» Your tasks
A: Set down the source excerpt as it stands from "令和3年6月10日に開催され" to "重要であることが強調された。", and nothing more.
B: Give the continuation of the source excerpt.
---------- Source excerpt
令和3年6月10日に開催された九重町議会では、重要な議題が取り上げられた。特に、コロナワクチン接種の進捗やその課題、地域の健康寿命を延ばす取り組みが議論された。
議会では、まず野上香代子議員がコロナワクチンの接種状況を質問した。九重町健康福祉課長の竹尾孝一君によると、町の65歳以上の高齢者約4,100名に対し、接種希望者は3,607名で、1回目の接種率は約67%に達しているという。これは、他地域の混乱に対する九重町のスムーズな対応が評価される一方で、今後の個別接種に向けても準備が進められている様子が伺われた。
次に、コロナ感染による人権の問題についても意見が交わされた。特に、新型コロナウイルスの影響による偏見や差別の相談窓口が設置され、現在まで相談件数はないと報告。これは、九重町のコミュニティがしっかりと機能している証左と受け止められ、一方で地道な啓発活動が重要であることが強調された。
また、地域公共交通についても質疑が多く寄せられた。町ではコミュニティバスの運行状況を見直し、利用促進策を講じているが、利用者数は減少傾向にある。現状のデータによると、コミュニティバスの利用者は年間で約28,000人に達しているが、前年と比較すると6,000人以上の減少が見られる。岩尾茂樹議員が指摘するように、この減少には大分県内全体の交通の影響やコロナ禍の影響があると思われるが、具体的な対策が求められている。
--------------------
---------- Information provided
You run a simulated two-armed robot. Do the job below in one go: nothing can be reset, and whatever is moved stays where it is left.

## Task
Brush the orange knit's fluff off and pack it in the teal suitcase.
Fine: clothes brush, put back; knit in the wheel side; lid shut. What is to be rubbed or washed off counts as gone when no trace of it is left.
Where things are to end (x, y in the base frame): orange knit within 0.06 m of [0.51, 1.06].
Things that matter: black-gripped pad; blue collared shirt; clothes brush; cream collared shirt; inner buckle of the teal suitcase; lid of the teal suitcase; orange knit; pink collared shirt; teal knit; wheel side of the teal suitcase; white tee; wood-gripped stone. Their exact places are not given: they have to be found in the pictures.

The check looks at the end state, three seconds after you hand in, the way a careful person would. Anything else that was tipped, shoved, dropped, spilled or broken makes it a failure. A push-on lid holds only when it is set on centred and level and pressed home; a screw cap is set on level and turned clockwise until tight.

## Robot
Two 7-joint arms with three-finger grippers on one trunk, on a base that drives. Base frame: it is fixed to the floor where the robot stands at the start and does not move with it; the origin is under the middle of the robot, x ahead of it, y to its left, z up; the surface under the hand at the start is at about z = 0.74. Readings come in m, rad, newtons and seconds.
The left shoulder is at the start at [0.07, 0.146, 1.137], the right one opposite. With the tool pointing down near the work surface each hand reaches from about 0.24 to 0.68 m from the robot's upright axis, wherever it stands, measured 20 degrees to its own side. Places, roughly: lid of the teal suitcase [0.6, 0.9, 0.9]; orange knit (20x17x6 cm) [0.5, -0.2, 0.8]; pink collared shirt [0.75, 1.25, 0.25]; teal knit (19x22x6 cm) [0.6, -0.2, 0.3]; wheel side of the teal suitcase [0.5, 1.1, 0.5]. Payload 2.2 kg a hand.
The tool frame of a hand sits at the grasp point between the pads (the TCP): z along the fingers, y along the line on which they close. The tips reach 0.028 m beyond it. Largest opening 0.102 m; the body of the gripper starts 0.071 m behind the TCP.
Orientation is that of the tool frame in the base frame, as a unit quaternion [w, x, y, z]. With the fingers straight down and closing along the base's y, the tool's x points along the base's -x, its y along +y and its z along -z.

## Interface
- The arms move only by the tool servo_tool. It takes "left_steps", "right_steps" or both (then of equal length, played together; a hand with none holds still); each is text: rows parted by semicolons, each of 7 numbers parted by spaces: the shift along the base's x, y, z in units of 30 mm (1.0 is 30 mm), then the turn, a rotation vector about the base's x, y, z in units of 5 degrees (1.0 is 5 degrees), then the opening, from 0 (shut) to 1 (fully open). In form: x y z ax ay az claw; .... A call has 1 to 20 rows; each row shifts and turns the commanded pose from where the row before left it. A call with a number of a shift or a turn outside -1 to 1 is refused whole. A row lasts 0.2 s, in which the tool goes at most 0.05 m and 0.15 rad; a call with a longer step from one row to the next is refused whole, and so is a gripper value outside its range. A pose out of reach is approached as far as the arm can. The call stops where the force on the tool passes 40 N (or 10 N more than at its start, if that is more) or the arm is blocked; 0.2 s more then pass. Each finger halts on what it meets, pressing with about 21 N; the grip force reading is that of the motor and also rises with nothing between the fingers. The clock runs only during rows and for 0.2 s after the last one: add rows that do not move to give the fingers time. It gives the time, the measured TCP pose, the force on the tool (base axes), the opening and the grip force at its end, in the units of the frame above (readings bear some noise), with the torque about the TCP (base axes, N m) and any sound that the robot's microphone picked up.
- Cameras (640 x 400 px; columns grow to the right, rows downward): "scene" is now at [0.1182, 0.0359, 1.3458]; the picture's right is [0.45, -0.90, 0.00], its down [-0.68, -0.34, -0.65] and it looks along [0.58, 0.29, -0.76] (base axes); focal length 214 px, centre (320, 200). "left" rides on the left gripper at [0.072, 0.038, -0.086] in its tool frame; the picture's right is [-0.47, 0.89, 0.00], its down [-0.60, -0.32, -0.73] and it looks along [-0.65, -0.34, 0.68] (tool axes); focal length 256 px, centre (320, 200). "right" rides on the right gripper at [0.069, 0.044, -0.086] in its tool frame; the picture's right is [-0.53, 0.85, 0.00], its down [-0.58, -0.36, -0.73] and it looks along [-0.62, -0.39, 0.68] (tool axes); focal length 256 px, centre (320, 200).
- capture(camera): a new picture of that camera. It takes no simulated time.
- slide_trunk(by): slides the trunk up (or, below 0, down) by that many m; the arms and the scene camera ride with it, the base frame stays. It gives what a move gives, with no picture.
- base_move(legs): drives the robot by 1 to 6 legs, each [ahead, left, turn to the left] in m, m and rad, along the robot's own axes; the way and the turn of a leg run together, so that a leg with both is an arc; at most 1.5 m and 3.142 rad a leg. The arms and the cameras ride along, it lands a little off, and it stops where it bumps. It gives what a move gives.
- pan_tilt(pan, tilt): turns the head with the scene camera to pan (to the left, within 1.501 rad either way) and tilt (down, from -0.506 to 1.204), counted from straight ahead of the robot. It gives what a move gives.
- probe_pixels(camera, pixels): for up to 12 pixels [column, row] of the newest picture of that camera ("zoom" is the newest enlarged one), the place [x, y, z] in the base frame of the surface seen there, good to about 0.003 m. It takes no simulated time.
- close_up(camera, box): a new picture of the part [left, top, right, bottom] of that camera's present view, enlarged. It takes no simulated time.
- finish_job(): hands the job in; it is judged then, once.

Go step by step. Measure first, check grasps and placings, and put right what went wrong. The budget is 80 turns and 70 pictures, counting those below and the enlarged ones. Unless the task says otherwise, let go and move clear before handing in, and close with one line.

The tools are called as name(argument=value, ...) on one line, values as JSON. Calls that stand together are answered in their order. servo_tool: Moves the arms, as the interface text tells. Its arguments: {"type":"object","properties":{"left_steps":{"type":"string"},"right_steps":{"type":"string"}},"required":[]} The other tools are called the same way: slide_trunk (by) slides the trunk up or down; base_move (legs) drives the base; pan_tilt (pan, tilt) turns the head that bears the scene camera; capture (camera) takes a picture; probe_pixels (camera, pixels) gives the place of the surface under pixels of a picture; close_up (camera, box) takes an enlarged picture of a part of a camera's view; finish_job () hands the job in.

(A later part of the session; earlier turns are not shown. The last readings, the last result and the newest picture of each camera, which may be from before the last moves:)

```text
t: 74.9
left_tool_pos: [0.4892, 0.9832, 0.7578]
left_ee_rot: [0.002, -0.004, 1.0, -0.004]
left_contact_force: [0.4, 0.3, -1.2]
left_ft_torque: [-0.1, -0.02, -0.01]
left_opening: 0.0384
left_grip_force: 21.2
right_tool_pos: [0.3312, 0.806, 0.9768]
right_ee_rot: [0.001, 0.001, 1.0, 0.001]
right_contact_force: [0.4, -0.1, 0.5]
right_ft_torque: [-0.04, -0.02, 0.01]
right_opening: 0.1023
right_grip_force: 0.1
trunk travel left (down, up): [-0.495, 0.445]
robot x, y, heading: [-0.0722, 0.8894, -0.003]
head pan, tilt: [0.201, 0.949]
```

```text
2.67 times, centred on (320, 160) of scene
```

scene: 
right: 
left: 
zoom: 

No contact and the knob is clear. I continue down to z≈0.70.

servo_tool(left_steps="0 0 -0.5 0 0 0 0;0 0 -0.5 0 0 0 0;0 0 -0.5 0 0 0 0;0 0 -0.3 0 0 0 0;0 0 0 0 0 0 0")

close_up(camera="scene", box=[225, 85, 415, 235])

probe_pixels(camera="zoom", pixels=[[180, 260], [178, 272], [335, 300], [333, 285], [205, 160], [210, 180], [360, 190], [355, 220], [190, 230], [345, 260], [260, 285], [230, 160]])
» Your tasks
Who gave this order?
--------------------
» Answers for the exercise
A:
令和3年6月10日に開催された九重町議会では、重要な議題が取り上げられた。特に、コロナワクチン接種の進捗やその課題、地域の健康寿命を延ばす取り組みが議論された。
議会では、まず野上香代子議員がコロナワクチンの接種状況を質問した。九重町健康福祉課長の竹尾孝一君によると、町の65歳以上の高齢者約4,100名に対し、接種希望者は3,607名で、1回目の接種率は約67%に達しているという。これは、他地域の混乱に対する九重町のスムーズな対応が評価される一方で、今後の個別接種に向けても準備が進められている様子が伺われた。
次に、コロナ感染による人権の問題についても意見が交わされた。特に、新型コロナウイルスの影響による偏見や差別の相談窓口が設置され、現在まで相談件数はないと報告。これは、九重町のコミュニティがしっかりと機能している証左と受け止められ、一方で地道な啓発活動が重要であることが強調された。

B:
さらに、九重町の農業振興策も注目された。ファーマーズスクールの卒業生が地域に定住し、実績を上げている一方で、その数はまだ限定的である。農業従事者の高齢化が進む中、より多くの新規就農者を促す政策が期待される。そこで、町長は今後も新規就農者に向けた支援策を模索する考えを示した。
最後に、地域の住民支援策として、飯田高原福祉サービスセンターの存続が求められている。多くの高齢者や要支援者が参加するこのサービスは、町民の生活の質に大きく関わっているため、その存続が必要であるとの意見が多く寄せられた。特に移動調整や支援のための必要な体制構築も必要とされている。
このように、九重町議会では、コロナの影響を受けつつも地域の活性化や住民支援策が重視される中、具体的な施策についての意見交換が行われた。今後の取り組みに注目が集まる。